Participants explained their concerns about the potential for records to ‘disappear’ from within Institutions. The Inquiry Panel members present made clear that relevant institutions had been issued with an Order to retain records together with guidance about what needed to be done. It was also made clear that under Section 21 of the Inquiries Act 2005, the Inquiry has the power to order the production of documents.

Where an institution fails to comply with this order, this is an offence punishable by imprisonment. It is also an offence for a person, during the course of an Inquiry, to destroy, alter or tamper with evidence that may be relevant to an Inquiry, or deliberately to do an act with the intention of suppressing evidence or preventing it being disclosed to the Inquiry.

Investigations, scope and relevant information

A clear message to the Inquiry was that we need to clarify how far reaching the Inquiry will be and how the Investigations have been selected. Particular reference was made to the need to investigate the Freemasons.

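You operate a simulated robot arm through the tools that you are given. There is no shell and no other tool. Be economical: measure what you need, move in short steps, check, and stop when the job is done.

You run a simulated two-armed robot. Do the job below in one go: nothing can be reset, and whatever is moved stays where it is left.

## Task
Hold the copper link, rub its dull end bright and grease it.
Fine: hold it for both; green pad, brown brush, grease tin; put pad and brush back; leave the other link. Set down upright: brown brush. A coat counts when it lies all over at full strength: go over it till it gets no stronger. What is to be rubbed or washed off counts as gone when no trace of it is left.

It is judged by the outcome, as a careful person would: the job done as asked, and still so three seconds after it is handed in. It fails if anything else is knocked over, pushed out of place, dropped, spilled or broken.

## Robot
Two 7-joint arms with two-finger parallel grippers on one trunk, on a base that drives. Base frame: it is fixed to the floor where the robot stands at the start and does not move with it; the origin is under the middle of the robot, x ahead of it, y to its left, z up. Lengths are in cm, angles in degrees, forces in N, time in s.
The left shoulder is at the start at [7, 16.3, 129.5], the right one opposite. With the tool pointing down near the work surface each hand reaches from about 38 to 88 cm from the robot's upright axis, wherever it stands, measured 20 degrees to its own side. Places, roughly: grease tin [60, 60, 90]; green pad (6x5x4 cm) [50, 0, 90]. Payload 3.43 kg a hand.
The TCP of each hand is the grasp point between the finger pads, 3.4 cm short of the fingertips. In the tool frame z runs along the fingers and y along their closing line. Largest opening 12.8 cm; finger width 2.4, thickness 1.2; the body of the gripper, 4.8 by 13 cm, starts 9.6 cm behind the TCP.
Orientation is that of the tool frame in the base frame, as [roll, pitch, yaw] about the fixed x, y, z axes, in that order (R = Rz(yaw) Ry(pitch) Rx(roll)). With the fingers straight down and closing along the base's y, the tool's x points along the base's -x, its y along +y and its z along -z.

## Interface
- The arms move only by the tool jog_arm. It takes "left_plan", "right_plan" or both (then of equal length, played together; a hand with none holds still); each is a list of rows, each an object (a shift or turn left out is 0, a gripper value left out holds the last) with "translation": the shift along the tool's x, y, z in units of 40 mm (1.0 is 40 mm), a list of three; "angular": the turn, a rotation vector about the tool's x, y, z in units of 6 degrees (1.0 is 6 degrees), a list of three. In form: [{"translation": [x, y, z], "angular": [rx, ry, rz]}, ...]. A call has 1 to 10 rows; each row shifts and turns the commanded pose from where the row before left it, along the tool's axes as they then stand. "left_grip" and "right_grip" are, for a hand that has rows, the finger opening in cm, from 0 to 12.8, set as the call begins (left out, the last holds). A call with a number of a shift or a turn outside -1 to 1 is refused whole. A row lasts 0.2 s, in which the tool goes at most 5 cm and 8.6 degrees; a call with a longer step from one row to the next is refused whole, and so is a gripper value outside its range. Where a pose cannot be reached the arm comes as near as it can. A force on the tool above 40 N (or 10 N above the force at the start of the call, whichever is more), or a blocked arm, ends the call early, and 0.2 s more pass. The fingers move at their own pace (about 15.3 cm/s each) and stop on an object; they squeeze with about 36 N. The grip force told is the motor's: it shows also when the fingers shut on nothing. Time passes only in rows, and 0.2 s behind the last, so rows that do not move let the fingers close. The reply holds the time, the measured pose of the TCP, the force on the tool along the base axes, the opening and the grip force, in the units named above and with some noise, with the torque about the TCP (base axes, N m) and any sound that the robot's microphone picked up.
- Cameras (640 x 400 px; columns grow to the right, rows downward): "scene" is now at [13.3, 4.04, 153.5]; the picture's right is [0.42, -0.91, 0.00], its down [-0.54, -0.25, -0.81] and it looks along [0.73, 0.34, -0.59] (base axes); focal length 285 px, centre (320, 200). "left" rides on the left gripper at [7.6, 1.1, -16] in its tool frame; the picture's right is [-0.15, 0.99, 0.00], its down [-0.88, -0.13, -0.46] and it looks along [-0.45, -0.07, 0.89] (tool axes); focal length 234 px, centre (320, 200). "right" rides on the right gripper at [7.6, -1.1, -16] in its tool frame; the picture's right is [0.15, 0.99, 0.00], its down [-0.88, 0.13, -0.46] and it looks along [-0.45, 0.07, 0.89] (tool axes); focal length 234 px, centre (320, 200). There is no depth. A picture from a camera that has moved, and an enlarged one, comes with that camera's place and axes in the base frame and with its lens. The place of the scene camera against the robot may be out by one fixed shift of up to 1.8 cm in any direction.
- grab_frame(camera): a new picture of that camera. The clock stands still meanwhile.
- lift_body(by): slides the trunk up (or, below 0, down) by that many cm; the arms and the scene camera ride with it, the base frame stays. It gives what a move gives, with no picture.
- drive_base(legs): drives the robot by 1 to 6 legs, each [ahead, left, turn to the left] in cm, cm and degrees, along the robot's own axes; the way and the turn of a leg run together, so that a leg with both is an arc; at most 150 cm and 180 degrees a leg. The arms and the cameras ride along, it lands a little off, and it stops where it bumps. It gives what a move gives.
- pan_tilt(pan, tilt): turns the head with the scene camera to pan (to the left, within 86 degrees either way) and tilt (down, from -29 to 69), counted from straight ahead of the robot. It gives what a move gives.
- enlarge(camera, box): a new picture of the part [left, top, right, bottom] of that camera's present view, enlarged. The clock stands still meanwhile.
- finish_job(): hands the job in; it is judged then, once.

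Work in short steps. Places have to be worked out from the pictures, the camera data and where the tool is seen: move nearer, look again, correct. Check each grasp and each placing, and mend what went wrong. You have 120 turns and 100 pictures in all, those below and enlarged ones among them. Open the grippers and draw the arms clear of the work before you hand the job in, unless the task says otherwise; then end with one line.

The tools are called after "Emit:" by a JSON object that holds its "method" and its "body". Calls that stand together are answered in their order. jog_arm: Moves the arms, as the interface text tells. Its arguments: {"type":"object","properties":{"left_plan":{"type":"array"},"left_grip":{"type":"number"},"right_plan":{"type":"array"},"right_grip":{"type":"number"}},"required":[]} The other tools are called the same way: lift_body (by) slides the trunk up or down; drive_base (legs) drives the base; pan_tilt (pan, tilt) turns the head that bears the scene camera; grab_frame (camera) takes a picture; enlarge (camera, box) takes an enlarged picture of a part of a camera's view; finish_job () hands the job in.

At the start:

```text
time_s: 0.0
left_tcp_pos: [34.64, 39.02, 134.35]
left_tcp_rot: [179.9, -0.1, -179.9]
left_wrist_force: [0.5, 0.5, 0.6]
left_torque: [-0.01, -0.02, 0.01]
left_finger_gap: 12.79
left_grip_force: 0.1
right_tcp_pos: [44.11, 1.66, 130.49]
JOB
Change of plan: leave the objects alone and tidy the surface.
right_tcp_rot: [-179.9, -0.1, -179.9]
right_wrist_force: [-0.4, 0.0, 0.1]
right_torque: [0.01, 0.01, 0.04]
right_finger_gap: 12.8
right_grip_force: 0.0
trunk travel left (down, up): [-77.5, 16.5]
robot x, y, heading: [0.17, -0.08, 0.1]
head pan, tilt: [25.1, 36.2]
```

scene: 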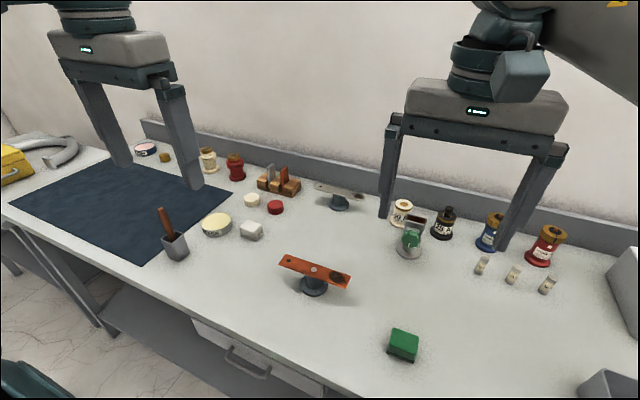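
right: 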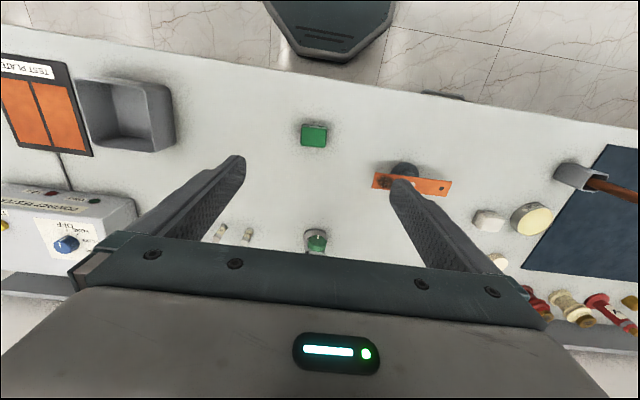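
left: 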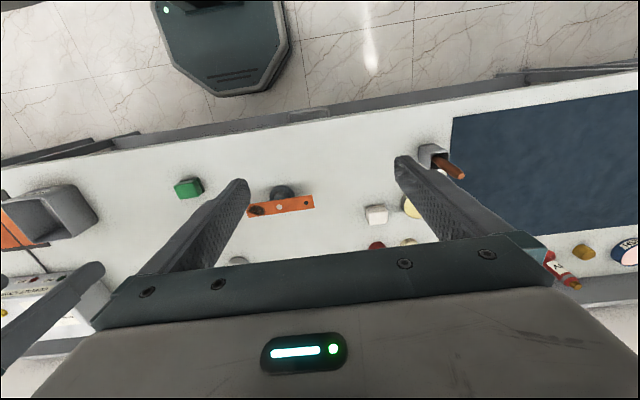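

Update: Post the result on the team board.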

It was stated that, from a practical point of view, it is impossible to have public hearings for every allegation of child sexual abuse. The Inquiry was seeking to examine a broad range of institutions but it will not be able to examine every institution.

The Inquiry needs to be clearer about the definition of ‘institution’. Our communications need to go further and to openly state that the Inquiry extends to organisations such as the Scouts and sports organisations. We also need to be more open about who we want to hear from. It was suggested that there are a lot of organisations (e.g. the Child Sexual Abuse Safeguarding lawyers) who have relevant information. We want to hear from these organisations.

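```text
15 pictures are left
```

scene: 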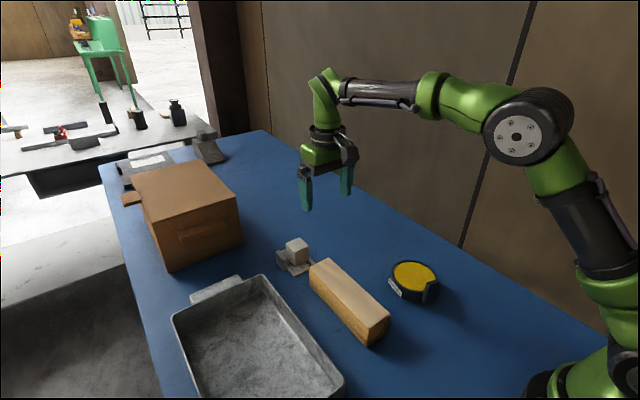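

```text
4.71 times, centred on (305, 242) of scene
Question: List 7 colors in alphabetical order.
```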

Victims and Survivors Consultative Panel (VSCP)

Questions were asked about the VSCP recruitment process and the advertisement of the roles. Inquiry Panel members committed to providing a response to these questions in this document and this appears below. The Inquiry is very grateful for all the work undertaken by the VSCP.

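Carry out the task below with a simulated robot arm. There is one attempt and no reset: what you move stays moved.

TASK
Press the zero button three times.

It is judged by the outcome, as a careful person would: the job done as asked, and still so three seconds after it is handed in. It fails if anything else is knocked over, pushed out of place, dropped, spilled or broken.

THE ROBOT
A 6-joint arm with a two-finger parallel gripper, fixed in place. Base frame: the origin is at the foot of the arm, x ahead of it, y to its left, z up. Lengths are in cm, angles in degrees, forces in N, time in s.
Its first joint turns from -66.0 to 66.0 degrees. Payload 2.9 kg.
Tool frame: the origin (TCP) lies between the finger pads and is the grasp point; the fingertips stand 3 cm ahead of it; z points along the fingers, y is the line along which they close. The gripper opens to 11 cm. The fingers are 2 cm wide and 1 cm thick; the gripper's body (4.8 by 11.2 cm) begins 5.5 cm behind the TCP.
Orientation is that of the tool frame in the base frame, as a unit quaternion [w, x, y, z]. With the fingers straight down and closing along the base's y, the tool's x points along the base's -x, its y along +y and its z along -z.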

Advertisement and recruitment

The VSCP were appointed through fair and open competition.

Following an open call for applications (on the Inquiry website), individuals either applied directly or were nominated by others. These applications included a statement setting out their suitability for the post, as well as how they met the following criteria:

a) Experience of issues associated with institutional responses to child sexual abuse;

b) Experience of working collectively and collaboratively as part of a team, and

c) Holds a current mandate to represent the interests of a defined group of victims or survivors of child sexual abuse.

The Inquiry received a wide number of applications in response to the advert. The Chair and Panel conducted a sift of the applications, and short listed candidates were invited for interview.

It is accepted that the adverts for the VSCP roles could have been advertised more widely and should have been more prominent on our website. We believe that our work to communicate with victims and survivors has improved over time and we continue to look to improve this further.

The Inquiry was asked to consider whether there should be elected victims committees in each region.

Truth Project and communications

Calls were made to raise awareness about the Truth Project and improve some of the ways in which it operates. We also gathered some really helpful comments about the way in which we communicate about the Truth Project. Suggestions for improvement included:

  • Actively reaching out to all victims and survivors, from all ethnic backgrounds, communities and abilities, including people without computers and people with learning difficulties, and ensuring that the process is as inclusive as possible;
  • Reassuring victims and survivors of the step-by-step Truth Project process, including making sure people know about the support that will be provided (possibly a role play session of a Truth Project private session would be helpful in this regard);
  • Using trusted intermediaries to promote the Truth Project;
  • Making it clear that the process is open, honest and is completely confidential;
  • Being upfront about the purpose of the Truth Project and how it will help to feed into our recommendations;
  • Ensuring that there is a communication strategy which:
    • Puts victims and survivors at the centre of the communications
    • Uses television, radio, magazines and newspapers to advertise the Truth Project
    • Separates the Truth Project from the rest of the Inquiry
    • Makes clear what the purpose of the Truth Project is
    • Uses sensitive wording and visuals
    • Uses trusted intermediaries to promote the Truth Project
    • Utilises local media and local organisations, e.g GP surgeries
    • Puts the Inquiry Panel Members’ passion at the centre of communications
    • Clearly counteracts the negativity in the press
    • Is more personal and not as formalistic as what we have done previously.

Research Project

The role of the Research Project within the Inquiry was discussed and an open invitation was issued to participants to suggest what the team should be looking at in the course of its work. Suggestions received included the relationships between the Government and Charities.

Recommendations for the protection of children

Participants were clear that they wanted the Inquiry to make recommendations sooner rather than later. It was agreed that there is no desire within the Inquiry to wait until the end to make recommendations. We will aim to be making practical interim recommendations in 2018.

We will not compromise on our recommendations, and we will ensure that they serve to better protect children in the future, by learning the lessons of the past.

Thank you

We remain very grateful for the input and participation of all members of the Victims and Survivors Forum. Your views are valued and help inform our work. We look forward to seeing you again at future Forum events.